Salt Lake School District pauses student training on transgender bathroom law

Transgender and Pride flags are placed on a gate.

Pride and transgender flags and symbols hang outside of Emerson Elementary School in Salt Lake City on April 19. Photo: Kim Bojórquez/Axios

The Salt Lake City School District is pausing plans to present a slideshow to students on legislation that regulates public restroom access for transgender people.

The big picture: The move came just before parents and students had planned a demonstration outside Emerson Elementary School on Friday morning, opposing the presentation scheduled for later that day.

The latest: An email to parents on Friday at 7:25am said the district's superintendent Elizabeth Grant had asked all district schools "hold off on HB 257 training until further notice."

  • "Given the uncertainty of how to implement the law, we decided to hold off for now and to work individually with the families and students who are directly impacted," Yándary Chatwin, a spokesperson for the district, told Axios.
  • Chatwin said the protest was not behind the decision.

Zoom in: The Emerson demonstration, described as a 15-minute "dance party" to support transgender students by one parent, still happened that morning.

  • Police officers were present at the school during the display — a move that Chatwin said was "standard procedure" for any type of planned school protest.
  • Chatwin noted this is the first time she's seen a protest at an elementary school.

Catch up quick: School officials alerted parents at Emerson on Wednesday that the slideshow training would take place Friday.

  • The presentation instructs students to talk to a parent or school employee if they aren't sure which bathroom to use, and to tell the principal if they are being bullied, Axios previously reported.
  • "If you do not feel comfortable in the bathroom you are directed to use, let us help you make a plan," it continues.

Context: HB 257, signed by Utah Gov.
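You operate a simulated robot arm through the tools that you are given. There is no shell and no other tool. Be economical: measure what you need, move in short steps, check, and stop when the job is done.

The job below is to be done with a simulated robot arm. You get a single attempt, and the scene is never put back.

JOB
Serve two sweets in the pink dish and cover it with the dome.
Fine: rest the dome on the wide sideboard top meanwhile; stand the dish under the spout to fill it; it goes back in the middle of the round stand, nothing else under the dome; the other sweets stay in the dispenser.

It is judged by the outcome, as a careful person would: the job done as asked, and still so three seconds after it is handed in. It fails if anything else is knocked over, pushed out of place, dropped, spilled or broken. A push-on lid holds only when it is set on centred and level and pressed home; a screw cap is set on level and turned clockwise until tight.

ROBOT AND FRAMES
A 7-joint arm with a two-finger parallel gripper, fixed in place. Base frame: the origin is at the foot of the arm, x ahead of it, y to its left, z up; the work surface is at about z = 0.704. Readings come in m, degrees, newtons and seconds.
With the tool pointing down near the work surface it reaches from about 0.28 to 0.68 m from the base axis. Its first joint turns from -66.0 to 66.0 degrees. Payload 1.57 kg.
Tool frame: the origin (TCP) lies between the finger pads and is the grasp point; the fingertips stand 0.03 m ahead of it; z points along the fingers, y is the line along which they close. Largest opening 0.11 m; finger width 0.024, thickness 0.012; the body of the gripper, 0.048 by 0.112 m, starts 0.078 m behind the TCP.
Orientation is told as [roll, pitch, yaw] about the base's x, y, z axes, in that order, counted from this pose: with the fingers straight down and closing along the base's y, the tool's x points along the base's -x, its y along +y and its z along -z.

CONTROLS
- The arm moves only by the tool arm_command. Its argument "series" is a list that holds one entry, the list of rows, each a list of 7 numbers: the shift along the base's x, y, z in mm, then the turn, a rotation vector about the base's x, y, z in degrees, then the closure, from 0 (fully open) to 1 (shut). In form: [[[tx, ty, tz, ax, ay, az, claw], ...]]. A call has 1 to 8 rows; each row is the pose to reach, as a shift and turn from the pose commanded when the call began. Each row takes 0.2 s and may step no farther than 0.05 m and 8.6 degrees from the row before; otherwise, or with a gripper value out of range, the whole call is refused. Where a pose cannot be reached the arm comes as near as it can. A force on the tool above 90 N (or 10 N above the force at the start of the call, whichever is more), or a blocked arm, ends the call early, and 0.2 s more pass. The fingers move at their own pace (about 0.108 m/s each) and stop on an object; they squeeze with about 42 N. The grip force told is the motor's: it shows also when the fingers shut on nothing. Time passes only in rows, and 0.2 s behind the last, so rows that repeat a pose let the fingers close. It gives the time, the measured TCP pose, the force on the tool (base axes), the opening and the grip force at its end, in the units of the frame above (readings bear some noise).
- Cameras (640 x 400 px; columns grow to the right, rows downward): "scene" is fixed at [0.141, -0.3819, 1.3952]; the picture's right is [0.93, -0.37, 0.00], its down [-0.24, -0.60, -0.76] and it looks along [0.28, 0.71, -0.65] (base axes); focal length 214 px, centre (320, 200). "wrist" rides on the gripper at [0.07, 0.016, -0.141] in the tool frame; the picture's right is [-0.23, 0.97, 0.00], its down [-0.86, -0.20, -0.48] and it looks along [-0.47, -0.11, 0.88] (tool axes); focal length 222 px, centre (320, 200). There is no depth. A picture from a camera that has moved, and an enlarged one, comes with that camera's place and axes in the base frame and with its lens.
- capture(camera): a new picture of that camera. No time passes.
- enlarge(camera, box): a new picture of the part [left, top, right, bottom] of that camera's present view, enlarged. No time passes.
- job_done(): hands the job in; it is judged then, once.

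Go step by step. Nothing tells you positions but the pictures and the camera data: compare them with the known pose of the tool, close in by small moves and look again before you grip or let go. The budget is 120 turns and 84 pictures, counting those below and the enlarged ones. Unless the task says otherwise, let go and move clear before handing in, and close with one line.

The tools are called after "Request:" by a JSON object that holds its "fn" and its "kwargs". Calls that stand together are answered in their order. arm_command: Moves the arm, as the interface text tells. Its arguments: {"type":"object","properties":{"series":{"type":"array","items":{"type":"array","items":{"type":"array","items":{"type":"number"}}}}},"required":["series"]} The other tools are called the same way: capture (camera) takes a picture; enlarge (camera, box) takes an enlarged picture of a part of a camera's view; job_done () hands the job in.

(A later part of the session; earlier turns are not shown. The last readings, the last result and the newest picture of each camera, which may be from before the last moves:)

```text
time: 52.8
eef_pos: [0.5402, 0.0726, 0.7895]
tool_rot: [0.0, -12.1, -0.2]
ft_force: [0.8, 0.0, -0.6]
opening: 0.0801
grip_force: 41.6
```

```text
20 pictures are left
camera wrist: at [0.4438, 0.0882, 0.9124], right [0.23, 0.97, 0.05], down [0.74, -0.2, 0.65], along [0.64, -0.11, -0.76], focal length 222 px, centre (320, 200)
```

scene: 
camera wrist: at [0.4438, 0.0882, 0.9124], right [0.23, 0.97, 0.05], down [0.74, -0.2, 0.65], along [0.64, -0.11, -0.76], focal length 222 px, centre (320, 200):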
Spencer Cox in January, prohibits transgender people from using public facilities like bathrooms and locker rooms that align with their gender identity.

  • The trainings at schools are required under the law, which takes effect May 1.
  • Salt Lake had instructed its schools to complete the training prior to that date.

What they're saying: Kristen Kinjo, the parent of a fourth grader at Emerson who said she organized the demonstration, said she wanted to express solidarity with LGBTQ+ children.

  • "All three of my kids have trans kids in their classrooms who are affected by this," she told Axios.

Threat level: Exclusionary bathroom policies can harm the mental and physical health of students and lead to stigma and discrimination, according to the American Medical Association.